What I Learned from Donald Trump: The Caretaker and the Narcissist

I woke up today with Donald Trump on my mind. Some may call this a day-mare of the worst kind. Indeed, it’s not my ideal first thought of the day. My pre-getting-out-of-bed thoughts grew into a curiosity about the word “demagogue”. Of course, what comes up when you Google that word: Donald Trump, and every article you can think of discrediting his run for the presidency. Then, the spiral. I had planned to get up, media free, sit outside with my coffee, meditate, journal, perhaps even do a workout. Instead, I spent 30 useless minutes injecting my brain with a steady stream of Trump. I was about to click one more article (that’s always the phrase, right? Just one more click…) about the disaster that is the Republican Party, when I, out loud, told myself to stop. I put down my phone, jumped out of bed, opened my back door and took a deep breath of reality: my day DOES NOT have to be defined by Donald Trump. Thank God.

 

I did end up sitting on my steps, crossing my prickly, unshaven legs and closing my eyes for a few minutes. I silently asked myself what I heard, felt, thought. I took some deep breaths. My ladies came to mind, the small group of brave women I’m beginning to host in my house weekly, learning how to love and support ourselves through life’s shit. I thought about what I was going say to them this weekend, how I’ll share my story, and how it will be received. Thankfully, I was able to detach from my earlier disgrace of Trump demagoguery obsession and listen to myself.

 

I am an admitted co-dependent, caretaker perfectionist. I know. My husband is so lucky to have a mildly neurotic wife that tries to chase him with love and LOTS of advice. How would he make it without me? Seriously, though, as such, much of my life is consumed with everyone else: what they’re doing right/wrong (according to Kelly’s rule book), how to fix all these problems, making brash internal judgments based off of zero facts and how to make all this happen in a perfectly square, safe little box…that I can hold. Tightly.

 

There’s a lot of talk about how unbearable Trump’s narcissism is. We’ve all known people (maybe even ourselves) that somehow manage to make every little thing, good or bad, stem back to them. It drives us batty. And yet, someone like me turns the spotlight around and makes a spectacle of everyone else’s problems. Yes, this is to ultimately make myself feel better, which still makes me self-centered, but it also gives me license to focus on anything but my own self. The evil opposite of narcissism, the Caretaker. 

 

This all came to a head, as I quietly sat, eyes closed and asked myself: Kelly, what do you really need to hear this morning?

 

It hit me, very suddenly, that I had spent much of the last 24 hours focused on other people, those I know personally, and those I just love to loathe.
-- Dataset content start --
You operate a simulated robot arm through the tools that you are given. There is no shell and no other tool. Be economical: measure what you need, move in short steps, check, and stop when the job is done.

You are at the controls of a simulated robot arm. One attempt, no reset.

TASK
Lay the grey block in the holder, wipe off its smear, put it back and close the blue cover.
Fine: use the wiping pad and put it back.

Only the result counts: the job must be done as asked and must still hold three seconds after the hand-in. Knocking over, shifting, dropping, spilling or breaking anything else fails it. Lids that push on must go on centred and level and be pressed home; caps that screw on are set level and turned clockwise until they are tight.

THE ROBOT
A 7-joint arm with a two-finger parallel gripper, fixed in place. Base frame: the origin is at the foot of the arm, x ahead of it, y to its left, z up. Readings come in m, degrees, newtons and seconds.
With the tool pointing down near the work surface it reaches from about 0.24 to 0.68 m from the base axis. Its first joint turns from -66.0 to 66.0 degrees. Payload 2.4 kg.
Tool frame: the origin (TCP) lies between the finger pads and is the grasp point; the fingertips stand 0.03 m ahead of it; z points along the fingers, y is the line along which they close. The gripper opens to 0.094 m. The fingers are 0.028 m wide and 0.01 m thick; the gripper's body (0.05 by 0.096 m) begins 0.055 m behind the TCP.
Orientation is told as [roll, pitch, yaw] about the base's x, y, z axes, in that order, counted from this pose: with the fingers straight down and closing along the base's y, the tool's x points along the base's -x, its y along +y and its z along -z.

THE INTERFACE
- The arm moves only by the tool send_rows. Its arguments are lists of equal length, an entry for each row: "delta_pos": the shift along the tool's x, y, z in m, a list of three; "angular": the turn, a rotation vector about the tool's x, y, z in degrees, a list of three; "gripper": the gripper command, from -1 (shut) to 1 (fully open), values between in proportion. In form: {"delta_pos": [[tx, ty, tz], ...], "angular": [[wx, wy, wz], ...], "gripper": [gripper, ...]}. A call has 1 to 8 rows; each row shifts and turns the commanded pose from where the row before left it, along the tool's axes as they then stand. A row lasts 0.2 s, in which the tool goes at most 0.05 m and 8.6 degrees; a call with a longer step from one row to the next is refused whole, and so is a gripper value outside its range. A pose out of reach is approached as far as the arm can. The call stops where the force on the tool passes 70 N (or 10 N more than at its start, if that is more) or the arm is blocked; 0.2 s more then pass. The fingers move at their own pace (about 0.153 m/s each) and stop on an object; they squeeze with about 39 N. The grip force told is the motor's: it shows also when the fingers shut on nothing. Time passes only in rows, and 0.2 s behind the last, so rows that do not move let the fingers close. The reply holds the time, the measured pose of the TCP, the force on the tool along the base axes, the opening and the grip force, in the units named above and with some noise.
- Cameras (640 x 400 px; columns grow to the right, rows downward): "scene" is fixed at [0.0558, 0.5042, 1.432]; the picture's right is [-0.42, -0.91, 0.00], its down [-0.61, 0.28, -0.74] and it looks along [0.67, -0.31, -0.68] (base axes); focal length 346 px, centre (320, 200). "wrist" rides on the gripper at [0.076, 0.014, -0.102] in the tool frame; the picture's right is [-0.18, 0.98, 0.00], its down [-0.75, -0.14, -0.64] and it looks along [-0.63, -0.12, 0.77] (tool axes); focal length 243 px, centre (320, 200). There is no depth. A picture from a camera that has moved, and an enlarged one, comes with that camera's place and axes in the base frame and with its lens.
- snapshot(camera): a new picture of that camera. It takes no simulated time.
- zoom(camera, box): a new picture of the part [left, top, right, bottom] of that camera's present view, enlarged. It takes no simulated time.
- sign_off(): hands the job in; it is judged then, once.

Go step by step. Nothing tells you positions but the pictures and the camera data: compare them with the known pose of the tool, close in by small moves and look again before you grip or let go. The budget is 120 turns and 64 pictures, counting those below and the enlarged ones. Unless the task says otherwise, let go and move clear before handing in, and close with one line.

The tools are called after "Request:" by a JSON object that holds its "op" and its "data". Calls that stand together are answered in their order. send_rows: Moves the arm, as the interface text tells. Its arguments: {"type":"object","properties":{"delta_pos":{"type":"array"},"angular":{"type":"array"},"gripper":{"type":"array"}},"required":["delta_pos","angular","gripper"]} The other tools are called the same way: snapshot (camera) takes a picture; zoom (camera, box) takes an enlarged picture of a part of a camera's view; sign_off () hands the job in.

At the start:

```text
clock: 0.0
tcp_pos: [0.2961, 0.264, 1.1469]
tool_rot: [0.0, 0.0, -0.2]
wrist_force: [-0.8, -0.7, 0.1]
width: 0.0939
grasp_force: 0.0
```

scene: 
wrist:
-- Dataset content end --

A complete time suck. I had inadvertently reverted to my Ms. Fix It. What I needed to remind myself, was to gaze back at my own image in the pond of life, take a cue from the narcissists and look long and hard. Just not so hard I fall in. 

 

Now, I’m not advocating that we all run to the nearest pond and gaze upon ourselves in true Narcissus fashion, but what if, just every once in awhile, we did actually pause and look, and listen to ourselves?  What if we all got a little narcissistic for a moment?

 

What my journey into narcissism revealed is that Donald Trump and I are two chapters in the same book. I know. It’s a horror story, really.

 

No matter which side you lean towards, and we all tend to polarize, we’re all trying to get the same thing: love. How a post that started with Trump, ends with Love is sort of a mystery, but what I know is that when I gaze upon my skewed image in the ripples of my life, I start to see the humanity in all of us. The flawed wake of empathy and co-dependency slowly stills to a mirror image of not only myself, but also everything that lies on the other side of the pond: the mountains, the sky, the boats, the people. I took a brief cue from Narcissus and realized that my lack of looking was just as detrimental as his obsession with looking.

 

I don’t want my day to be defined by everyone else’s shortcomings. When I actually type it out, I have to wince at the reality that I do, often, let my days be defined that way, just as Donald Trump allows his days to be defined by what people say about him. Neither one of us is actually allowing ourselves the privilege of being defined by what’s in our hearts.

 

I doubt that Donald Trump sees ME, and that’s OK. HIS narcissism doesn’t need to be MY problem. No. For today, at least, I’m choosing to look deeply into the murkiness of the same pond we all must look into, not so that I may fall into the ripples made by everyone else, but to see, even if for a moment, the clarity of my own heart.